47 If I am correct in inferring that the inquiry posed by s 165-5(1)(b) is as to whether a GST benefit is attributable to a relevant scheme or to a relevant choice, it is most unlikely that Parliament intended that an outcome attributable to numerous choices would be excluded from the general operation of Div 165.  After all, schemes will frequently involve multiple choices.  Where one benefit is attributable to the interaction of numerous choices, it would be more accurate to attribute such benefit to that interaction, rather than to individual choices, taken discretely.  The position may be otherwise where the scheme yields discrete benefits, each of which is attributable to a different, discrete choice.

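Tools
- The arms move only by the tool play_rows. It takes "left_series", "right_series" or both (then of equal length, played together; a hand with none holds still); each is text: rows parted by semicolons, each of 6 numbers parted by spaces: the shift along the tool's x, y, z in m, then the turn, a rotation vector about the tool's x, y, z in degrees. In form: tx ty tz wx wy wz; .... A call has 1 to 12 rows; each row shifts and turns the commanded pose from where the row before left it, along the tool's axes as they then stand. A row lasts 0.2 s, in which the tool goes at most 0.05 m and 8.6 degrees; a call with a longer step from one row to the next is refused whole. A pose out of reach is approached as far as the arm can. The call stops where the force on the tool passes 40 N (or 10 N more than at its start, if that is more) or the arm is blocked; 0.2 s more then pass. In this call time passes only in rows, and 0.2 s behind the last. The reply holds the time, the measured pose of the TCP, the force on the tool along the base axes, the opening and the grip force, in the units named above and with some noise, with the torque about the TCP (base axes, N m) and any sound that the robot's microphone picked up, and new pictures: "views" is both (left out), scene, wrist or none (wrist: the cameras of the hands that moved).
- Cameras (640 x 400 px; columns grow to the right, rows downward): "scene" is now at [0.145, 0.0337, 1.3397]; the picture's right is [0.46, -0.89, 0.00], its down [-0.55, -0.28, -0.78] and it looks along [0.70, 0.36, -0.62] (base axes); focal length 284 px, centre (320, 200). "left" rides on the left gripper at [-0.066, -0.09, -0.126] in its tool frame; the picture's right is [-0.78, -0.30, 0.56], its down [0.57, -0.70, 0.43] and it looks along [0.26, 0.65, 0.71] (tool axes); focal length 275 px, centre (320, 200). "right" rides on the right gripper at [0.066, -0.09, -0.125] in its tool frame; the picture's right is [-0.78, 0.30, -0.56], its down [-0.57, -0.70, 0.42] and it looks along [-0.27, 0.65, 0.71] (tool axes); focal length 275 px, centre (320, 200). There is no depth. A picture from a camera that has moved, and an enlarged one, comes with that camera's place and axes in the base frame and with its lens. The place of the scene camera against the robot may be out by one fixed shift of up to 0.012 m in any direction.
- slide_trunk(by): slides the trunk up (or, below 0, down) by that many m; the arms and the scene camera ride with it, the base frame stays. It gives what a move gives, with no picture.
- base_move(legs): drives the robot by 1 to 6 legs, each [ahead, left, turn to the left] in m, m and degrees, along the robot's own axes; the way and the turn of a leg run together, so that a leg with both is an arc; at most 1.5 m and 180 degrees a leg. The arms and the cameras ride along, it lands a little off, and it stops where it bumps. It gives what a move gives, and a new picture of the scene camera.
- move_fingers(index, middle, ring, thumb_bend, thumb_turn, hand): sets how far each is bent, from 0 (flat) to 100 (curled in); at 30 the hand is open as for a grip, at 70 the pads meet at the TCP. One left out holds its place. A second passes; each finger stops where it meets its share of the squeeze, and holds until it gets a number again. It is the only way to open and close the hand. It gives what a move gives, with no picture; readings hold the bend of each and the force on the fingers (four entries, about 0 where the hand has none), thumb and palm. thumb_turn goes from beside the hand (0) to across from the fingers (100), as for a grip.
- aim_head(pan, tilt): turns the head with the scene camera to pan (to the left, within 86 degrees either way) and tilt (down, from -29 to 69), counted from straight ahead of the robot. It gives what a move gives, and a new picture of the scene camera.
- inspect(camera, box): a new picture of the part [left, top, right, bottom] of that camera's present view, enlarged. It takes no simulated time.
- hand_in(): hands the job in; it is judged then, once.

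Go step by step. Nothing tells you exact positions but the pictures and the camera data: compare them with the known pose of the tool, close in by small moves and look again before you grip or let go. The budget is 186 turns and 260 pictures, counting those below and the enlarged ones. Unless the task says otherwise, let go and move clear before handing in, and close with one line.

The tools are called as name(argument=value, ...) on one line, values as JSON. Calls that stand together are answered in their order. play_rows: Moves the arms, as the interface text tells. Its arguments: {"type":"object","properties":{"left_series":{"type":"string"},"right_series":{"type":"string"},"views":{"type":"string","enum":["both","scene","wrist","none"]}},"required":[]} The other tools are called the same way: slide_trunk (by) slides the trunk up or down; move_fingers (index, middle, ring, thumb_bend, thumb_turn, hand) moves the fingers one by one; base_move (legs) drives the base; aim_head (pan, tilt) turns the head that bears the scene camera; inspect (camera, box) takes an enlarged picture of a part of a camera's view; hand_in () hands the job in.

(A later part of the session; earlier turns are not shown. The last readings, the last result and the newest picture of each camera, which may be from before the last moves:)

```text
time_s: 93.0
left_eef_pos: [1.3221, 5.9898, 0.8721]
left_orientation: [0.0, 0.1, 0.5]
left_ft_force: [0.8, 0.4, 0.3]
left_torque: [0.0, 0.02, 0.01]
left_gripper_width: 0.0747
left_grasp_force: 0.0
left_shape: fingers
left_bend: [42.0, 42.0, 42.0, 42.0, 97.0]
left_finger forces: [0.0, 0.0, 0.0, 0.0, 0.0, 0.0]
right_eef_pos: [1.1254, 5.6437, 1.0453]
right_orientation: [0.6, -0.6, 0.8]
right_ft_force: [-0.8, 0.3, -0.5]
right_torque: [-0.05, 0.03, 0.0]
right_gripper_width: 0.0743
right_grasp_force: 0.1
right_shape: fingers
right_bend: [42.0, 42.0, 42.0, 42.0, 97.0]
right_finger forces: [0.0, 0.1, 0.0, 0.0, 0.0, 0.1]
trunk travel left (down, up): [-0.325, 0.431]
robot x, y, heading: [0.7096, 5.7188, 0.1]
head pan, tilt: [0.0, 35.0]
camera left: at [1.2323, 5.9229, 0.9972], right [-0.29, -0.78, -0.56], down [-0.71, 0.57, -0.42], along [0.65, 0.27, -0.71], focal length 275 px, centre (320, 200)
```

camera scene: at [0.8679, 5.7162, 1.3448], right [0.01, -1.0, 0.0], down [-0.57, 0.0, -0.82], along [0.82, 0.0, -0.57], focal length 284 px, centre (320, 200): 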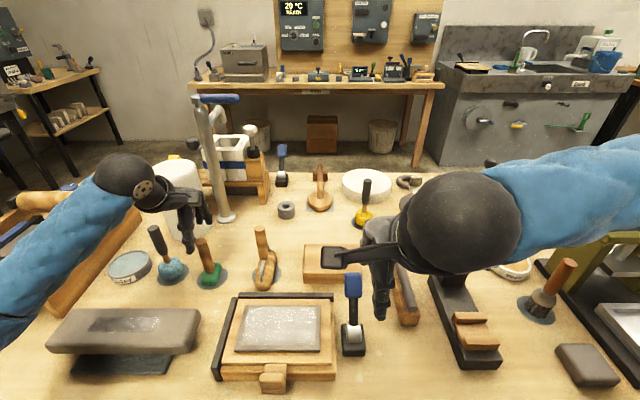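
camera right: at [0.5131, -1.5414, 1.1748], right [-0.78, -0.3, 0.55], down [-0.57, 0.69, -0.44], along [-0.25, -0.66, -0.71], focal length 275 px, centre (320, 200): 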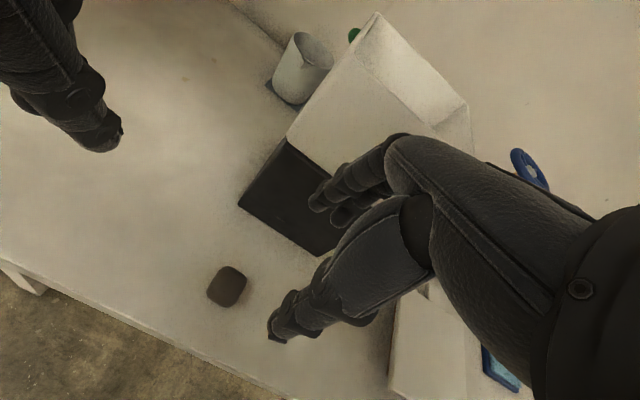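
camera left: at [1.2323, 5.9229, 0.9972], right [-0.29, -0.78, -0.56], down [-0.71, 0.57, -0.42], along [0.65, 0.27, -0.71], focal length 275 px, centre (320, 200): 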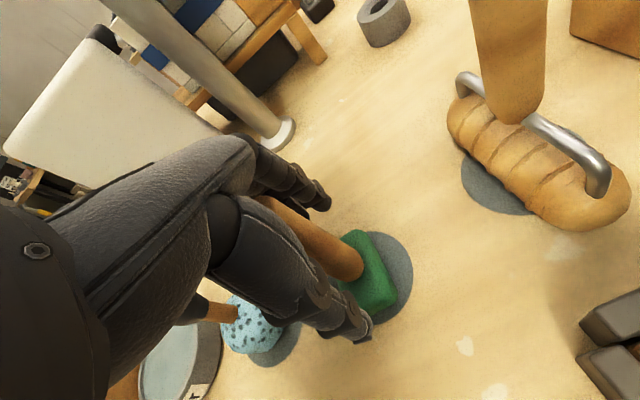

48 In any event, in the present case, the scheme which produced the benefit included the intermediate sales by Simnat to Blesford and Mooreville.  Such sales lay at the heart of the scheme, even if the various choices were also necessary integers of it.  In my view, the GST benefit was attributable to the events of which such sales were necessary party, in other words, the scheme.  In those circumstances, the benefit was attributable to the scheme, and not to any particular choice expressly provided for by the GST law.

Closing thoughts

Given the approach of the majority of the Federal Court to the concept of “attribution”, I would expect that the Commissioner will consider lodging an application for special leave to appeal to the High Court and asking that Court to adopt the approach of Dowsett J in dissent. This is an important issue for the ongoing application of Division 165, because the GST Act contains numerous choices and elections which may impact on the very things Division 165 is trying to deal with (e.g., timing differences – electing to be a cash or accruals taxpayer; whether taxable or GST free – agree to sell as a going concern; the amount of GST – agree to use the margin scheme; whether GST at all – electing to form a GST group or a GST joint venture).  Taken to the extreme, many GST benefits will likely have some element of “attribution” to a choice or election available under the GST Act.